# Information supplied
-- begin --
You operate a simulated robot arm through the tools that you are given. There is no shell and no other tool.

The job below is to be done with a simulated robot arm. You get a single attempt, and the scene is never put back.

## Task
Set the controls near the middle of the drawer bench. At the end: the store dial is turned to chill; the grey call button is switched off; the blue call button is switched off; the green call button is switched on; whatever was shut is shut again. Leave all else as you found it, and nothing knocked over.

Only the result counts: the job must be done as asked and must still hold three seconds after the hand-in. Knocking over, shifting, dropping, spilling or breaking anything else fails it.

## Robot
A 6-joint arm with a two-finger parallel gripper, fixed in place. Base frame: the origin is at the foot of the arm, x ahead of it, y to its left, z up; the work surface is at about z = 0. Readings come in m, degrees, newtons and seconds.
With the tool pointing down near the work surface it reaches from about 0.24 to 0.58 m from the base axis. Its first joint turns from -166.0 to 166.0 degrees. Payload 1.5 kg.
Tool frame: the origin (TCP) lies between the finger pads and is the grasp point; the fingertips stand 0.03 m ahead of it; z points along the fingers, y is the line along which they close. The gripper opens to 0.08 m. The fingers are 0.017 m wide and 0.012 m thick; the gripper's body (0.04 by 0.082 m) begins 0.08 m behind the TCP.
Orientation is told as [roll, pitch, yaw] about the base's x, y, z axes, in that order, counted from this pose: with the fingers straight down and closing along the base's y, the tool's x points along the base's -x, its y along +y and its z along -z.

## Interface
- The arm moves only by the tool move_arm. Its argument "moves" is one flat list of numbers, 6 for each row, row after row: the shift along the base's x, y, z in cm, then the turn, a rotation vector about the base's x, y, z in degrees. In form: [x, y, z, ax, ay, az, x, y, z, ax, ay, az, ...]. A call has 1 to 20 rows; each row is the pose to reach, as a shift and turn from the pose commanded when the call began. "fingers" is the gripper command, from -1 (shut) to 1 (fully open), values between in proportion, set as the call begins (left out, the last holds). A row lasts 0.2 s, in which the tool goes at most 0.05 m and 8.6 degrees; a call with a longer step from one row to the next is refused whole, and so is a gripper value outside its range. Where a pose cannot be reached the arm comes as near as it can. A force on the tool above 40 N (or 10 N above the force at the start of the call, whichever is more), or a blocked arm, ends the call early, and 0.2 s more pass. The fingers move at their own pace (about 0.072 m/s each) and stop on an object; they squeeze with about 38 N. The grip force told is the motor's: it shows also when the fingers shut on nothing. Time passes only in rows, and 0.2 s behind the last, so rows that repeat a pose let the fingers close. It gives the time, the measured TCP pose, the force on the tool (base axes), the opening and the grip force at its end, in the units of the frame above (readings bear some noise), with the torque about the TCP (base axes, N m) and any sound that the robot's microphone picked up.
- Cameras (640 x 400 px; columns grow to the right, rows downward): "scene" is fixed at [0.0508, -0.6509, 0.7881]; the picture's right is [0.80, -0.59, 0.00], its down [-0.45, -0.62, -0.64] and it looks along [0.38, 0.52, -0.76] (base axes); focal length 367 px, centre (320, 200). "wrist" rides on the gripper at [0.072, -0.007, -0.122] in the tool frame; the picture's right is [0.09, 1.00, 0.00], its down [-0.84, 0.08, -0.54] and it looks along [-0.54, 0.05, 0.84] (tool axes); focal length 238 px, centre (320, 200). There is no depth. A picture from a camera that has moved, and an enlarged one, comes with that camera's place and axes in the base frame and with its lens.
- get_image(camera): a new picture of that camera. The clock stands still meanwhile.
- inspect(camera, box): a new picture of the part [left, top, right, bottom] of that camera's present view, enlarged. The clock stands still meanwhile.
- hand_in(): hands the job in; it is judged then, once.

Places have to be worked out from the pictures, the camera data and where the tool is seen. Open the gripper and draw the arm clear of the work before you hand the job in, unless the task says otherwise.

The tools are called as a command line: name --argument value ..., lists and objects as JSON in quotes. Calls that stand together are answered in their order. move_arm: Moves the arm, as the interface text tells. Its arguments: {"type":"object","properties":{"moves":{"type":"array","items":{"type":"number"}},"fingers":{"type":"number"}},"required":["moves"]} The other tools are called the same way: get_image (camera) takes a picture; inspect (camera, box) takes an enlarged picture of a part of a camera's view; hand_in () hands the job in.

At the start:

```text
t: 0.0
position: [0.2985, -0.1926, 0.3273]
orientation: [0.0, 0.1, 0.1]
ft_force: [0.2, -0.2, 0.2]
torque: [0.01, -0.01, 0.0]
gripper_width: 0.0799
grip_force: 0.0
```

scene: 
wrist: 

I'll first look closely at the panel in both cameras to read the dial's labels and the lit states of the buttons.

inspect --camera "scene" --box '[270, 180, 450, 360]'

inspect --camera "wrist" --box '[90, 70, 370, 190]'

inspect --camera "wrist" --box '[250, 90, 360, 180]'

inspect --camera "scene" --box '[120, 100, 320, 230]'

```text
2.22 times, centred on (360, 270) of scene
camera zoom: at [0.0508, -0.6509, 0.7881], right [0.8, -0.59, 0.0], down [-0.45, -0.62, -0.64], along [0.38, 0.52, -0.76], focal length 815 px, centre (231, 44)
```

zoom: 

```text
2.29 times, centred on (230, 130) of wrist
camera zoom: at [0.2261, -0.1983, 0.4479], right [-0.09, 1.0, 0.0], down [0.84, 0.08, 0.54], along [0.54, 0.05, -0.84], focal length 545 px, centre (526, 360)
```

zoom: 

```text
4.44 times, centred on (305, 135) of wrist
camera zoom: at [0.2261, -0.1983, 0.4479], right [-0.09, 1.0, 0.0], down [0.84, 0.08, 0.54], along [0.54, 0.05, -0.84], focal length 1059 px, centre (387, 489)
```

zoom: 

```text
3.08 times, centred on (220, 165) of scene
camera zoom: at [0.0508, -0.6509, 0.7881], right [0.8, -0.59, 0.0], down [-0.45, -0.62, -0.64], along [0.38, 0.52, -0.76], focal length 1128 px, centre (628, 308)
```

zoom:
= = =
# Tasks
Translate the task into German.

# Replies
-- end --
# Source passage
-- begin --
How do you find the area of a circle given 3 points on the coordinate plane?

Answer 1

Doug's on a roll - my sentiments exactly

Answer 2

using basic geometry. I would take the equation of a circle: (x-h)^2 + (y-k)^2 = r^2, FOIL it out and get x^2-2xh+h^2+y^2-2yk+k^2=r^2. I would then rearrange it like this: x^2-2xh+y^2-2yk = r^2-h^2-k^2. I would then plug in the 3 different points they gave you to get 3 separate equations. The right hand side is going to be the same in all 3 equations since the radius and center isn't changing, so you can set the left sides equal to each other and solve for h,k. Once you have the center, you can plug back in to find the radius. Then it's simply A=(pi)r^2
There are other ways, but I'm not sure what level math you're doing.

Answer 3

Develop the equations for straight line segments between any two of the three points given. Now develop the equations for perpendicular bisectors for each of those lines. Where the perpendicular bisectors cross (the common solution of the two equations) is the center of the circle. The distance from the center to any of the points is found using Pythagorean Theorem and is also the radius of the circle. Then it's just πr² and you're done.
-- end --
# Tasks
- A) Provide the original wording of the source passage from "How do you find" as far as "math you're doing.".
- B) Add the next paragraphs of the source passage.

# Replies
- A)
How do you find the area of a circle given 3 points on the coordinate plane?

Answer 1

Doug's on a roll - my sentiments exactly

Answer 2

using basic geometry. I would take the equation of a circle: (x-h)^2 + (y-k)^2 = r^2, FOIL it out and get x^2-2xh+h^2+y^2-2yk+k^2=r^2. I would then rearrange it like this: x^2-2xh+y^2-2yk = r^2-h^2-k^2. I would then plug in the 3 different points they gave you to get 3 separate equations. The right hand side is going to be the same in all 3 equations since the radius and center isn't changing, so you can set the left sides equal to each other and solve for h,k. Once you have the center, you can plug back in to find the radius. Then it's simply A=(pi)r^2
There are other ways, but I'm not sure what level math you're doing.

- B)
Doug

Answer 4

Draw two lines, one between the first two points and the other between the last two. Draw perpendicular bisectors to each of these. The point of intersection of the bisectors is the center of the circle. Distance from the center to any of the points is the radius, and you can determine the area from that.

Answer 5

say points and coordinates are (these coordinates are known):
p1(x1,y1)
p2(x2,y2)
p3(x3,y3)
and center of circle C(xc,yc) (these coordinates are not known)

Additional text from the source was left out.